Bu egemen söylem bize, yaşanan değişimin makbul olduğunu anlatıyor. Brexsit ve Trump tercihlerini hegemon Batı’nın çözülüşü, müesses emperyal düzenin sonu olarak selamlıyor. Öte yandan Putin çoktan adil dünya arayışının sözcüleri arasında yerini almış gibi gözüküyor. Erdoğan ise, ahlaki üstünlüğü; “milli ve yerli” duruşunun bedeli olarak uğradığı saldırılar karşısındaki cesareti ve başarısıyla, her türlü eleştiri ve sorgulamadan muaf, mazlumların çağdaş temsilcisi tahtına oturmuş durumda. Dolayısıyla, başımıza gelen her kötülük, küresel adaletsizliklere isyan eden “milli ve yerli” uyanışın kaçınılmaz sonucudur. Bize, şikayet etmek; başka yollar da olabileceğini düşünmek değil, bu onurlu politikaların arkasında durmak düşer. Bu öyle sert bir ikilem ki, ya bugünün bütün kötülüklerine milli ve yerli siyasetler içinde direneceğiz ya da yok olacağız… Evet; yaygın popüler söylem bu. Özellikle 15 Temmuz bu söylemi neredeyse rakipsiz kıldı.
Küresel adaletsizlikler, Irak ve Suriye’de yaşanan çöküşte Batı’nın rolü, savaşın trajik sonuçları karşısındaki bencil kayıtsızlığı üzerine söylenen hiçbir söz haksız değil. Erdoğan iktidarına yapılan gayrı meşru saldırılarsa apaçık ortada. Erdoğan’ın, kullandığı siyasal gücü bileğinin hakkıyla elde ettiği; yaptığı en tarihsel hizmetlerden birisinin de ABD-İsrail-Neocon prodüksiyonu Gülenist yeraltı örgütünü etkisizleştirmek olduğu benim açımdan açık bir gerçek. Fakat bunların hiçbirisi, Türkiye’nin izlediği politikaları “yerli ve milli” olmak üzerinden tartışılmaz kılmaya yetmez.
Öncelikle bu yerli ve milli kavramının kendisi irdelenmeye muhtaç kanımca. İzlenen politik hat yerli ve milli çıkarlarımız üzerinde nasıl sonuçlar yaratıyor? Tartışmanın temel sorusu herhalde bu olmalı… Daha da önce; yerlilik ve milliliğin kapsamı ne? Buna cevap aramalıyız.

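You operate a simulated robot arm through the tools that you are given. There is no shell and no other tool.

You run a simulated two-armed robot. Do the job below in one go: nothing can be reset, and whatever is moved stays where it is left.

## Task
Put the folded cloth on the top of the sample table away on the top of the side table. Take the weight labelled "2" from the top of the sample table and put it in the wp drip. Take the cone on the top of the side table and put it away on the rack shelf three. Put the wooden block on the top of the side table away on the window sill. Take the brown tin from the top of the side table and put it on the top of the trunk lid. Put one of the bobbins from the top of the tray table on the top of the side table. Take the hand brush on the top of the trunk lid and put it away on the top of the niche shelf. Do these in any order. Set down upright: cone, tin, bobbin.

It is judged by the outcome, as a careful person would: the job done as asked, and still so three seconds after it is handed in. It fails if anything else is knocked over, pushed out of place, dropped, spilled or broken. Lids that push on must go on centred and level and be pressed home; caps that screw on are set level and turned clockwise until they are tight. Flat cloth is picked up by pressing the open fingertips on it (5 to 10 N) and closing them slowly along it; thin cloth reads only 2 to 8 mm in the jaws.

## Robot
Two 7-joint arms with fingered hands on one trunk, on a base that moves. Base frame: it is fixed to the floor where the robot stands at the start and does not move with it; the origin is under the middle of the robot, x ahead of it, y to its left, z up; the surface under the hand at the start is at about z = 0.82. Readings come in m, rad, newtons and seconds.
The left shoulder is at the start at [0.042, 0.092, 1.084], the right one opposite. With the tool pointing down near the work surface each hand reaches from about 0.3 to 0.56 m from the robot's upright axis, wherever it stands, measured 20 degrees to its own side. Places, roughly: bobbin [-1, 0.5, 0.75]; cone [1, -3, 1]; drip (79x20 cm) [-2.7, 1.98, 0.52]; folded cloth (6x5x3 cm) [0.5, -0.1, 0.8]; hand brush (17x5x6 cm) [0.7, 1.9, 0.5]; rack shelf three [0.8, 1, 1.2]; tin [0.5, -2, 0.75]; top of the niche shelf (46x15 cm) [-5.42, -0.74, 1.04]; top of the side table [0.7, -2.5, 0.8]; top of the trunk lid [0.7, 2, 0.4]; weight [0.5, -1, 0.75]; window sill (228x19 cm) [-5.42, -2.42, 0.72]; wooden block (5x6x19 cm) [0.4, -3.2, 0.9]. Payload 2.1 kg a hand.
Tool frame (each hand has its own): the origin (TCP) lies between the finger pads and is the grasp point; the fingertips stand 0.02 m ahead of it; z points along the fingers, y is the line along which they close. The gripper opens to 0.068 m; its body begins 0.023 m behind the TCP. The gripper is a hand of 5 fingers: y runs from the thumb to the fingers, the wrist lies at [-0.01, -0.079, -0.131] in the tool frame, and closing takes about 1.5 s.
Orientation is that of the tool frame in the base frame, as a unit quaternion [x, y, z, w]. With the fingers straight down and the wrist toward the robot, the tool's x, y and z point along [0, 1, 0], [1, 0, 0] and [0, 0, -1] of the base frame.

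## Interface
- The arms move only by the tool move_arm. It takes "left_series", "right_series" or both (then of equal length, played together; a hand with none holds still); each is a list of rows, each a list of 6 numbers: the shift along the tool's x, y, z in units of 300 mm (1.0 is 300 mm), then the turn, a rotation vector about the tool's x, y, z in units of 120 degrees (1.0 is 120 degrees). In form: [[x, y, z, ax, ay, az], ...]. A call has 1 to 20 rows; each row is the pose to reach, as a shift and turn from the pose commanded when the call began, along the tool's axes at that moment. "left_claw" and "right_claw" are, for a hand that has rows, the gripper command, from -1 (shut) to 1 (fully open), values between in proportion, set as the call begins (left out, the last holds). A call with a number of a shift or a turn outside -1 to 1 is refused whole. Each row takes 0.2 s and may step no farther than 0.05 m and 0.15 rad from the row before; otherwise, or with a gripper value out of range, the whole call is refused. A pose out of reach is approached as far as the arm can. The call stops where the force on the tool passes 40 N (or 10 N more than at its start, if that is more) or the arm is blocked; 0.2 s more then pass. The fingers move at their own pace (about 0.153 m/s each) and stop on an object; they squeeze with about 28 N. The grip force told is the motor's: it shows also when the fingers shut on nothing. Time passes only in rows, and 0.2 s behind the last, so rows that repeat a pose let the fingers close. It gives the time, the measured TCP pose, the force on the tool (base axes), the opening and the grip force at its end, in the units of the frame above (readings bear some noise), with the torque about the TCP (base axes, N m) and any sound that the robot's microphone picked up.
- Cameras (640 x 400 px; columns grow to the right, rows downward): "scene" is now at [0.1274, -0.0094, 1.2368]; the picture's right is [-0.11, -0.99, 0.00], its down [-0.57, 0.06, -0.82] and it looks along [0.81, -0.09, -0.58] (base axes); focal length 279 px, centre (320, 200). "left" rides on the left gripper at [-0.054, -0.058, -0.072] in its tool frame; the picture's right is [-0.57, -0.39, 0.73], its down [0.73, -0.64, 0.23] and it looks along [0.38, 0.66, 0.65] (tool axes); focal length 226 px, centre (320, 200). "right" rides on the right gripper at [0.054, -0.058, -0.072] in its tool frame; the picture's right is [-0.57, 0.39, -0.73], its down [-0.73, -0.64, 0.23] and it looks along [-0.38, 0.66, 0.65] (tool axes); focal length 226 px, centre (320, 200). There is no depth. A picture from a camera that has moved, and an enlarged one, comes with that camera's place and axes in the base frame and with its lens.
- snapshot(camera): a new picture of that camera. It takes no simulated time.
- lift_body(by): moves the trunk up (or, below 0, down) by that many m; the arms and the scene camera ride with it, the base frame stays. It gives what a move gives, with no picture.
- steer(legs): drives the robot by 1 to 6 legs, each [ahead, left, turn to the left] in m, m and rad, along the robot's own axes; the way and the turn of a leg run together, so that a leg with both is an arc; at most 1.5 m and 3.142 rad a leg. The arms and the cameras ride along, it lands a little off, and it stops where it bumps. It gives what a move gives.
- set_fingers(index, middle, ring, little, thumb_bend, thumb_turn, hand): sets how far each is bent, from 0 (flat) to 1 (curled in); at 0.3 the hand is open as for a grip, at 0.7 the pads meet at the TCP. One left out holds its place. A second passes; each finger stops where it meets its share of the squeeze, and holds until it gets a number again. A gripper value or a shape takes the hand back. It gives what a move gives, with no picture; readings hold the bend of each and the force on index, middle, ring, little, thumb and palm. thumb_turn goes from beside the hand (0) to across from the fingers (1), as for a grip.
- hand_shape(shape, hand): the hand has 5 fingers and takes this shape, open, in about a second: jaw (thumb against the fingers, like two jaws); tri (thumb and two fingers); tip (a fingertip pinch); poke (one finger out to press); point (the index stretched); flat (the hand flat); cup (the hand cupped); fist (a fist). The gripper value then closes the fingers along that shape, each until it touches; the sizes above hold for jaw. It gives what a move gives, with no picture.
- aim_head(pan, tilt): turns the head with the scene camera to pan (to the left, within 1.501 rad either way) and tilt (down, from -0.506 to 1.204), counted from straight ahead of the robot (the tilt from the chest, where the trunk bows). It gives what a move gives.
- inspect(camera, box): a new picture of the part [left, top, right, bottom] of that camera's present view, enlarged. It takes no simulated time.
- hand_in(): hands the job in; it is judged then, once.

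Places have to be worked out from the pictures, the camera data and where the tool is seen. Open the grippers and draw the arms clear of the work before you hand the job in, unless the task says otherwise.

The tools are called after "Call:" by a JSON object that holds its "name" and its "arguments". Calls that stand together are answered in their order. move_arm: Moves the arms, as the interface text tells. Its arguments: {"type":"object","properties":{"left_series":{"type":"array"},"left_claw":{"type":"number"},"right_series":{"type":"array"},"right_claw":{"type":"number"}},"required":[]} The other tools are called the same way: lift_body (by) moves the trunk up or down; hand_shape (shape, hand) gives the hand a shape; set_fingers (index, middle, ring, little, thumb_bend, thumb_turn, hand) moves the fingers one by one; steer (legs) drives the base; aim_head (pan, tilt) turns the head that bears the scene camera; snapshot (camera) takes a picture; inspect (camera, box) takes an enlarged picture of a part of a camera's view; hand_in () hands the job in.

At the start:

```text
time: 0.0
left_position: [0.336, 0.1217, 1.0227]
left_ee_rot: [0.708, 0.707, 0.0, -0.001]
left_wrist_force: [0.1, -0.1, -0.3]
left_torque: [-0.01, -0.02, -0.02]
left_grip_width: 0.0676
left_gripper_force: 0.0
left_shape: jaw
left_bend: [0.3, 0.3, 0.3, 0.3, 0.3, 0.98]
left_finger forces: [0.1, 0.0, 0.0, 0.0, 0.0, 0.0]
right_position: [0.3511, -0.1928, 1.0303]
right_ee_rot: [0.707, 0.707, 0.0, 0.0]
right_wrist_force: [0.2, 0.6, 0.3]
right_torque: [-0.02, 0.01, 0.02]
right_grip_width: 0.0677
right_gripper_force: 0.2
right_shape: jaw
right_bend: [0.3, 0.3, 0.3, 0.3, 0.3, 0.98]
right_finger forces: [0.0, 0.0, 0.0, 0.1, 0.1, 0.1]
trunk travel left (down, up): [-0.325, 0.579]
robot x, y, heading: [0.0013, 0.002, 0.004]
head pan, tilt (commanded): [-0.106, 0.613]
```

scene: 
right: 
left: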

PKK’nın sosyolojik tabanı bu yerlilik ve milliliğin içinde mütalaa ediliyor mu? Ya da gazetecilerin tutuklanması başta olmak üzere otoriter yöntemlerden şiddetle rahatsız olan; kendilerini siyasal baskı altında hisseden muhalif seküler kesimler bu yerli ve milli politikaların kapsama alanı içindeler mi? Aynı coğrafyada yaşayan sosyolojik özneler olarak birbirimizle ilişkilerimizin manzarasından memnun muyuz? Eğer memnun değilsek; yerli ve milli politikalarımızın yaşadığımız iç gerilimlerdeki rolü nedir? Yerli özneleri milli birliğe yaklaştırıyor mu; yoksa tersi yönde mi etkiler yaratıyor?
Bana sorarsanız, Türk-İslam kimliğini esas alan; milliyetçi-muhafazakar sosyolojiyi özne kabul eden bir yerlilik ve millilik anlayışı güçleniyor. Bunun dışında kalan sosyolojik kesimler bu yerlilik ve millilik çizgisiyle aidiyet ve temsiliyet bağı kuramıyorlar. Tersine kendilerini ağır tehdit altında görüyorlar. “Bu onların sorunu” diyebilir miyiz? Onları kendi tanımladığımız “milli ve yerli” duruşa karşı çıkmakla ve hatta ihanetle suçlayabilir miyiz? Eğer böyle yaparsak, milli ve yerli tanımımızı kendi elimizle tek bir özneyle; “muhafazakar-milliyetçi” sosyolojiyle sınırlamış duruma düşmez miyiz? Kaldı ki, Alper Görmüş’ün “tercih çarpıtması” kavramından hareketle kaleme aldığı “AK Parti’lilerin AK Parti’ye desteği mutlak mı?” yazısında, başlıkta sorduğu soruya da “evet”diyebilecek durumda değiliz.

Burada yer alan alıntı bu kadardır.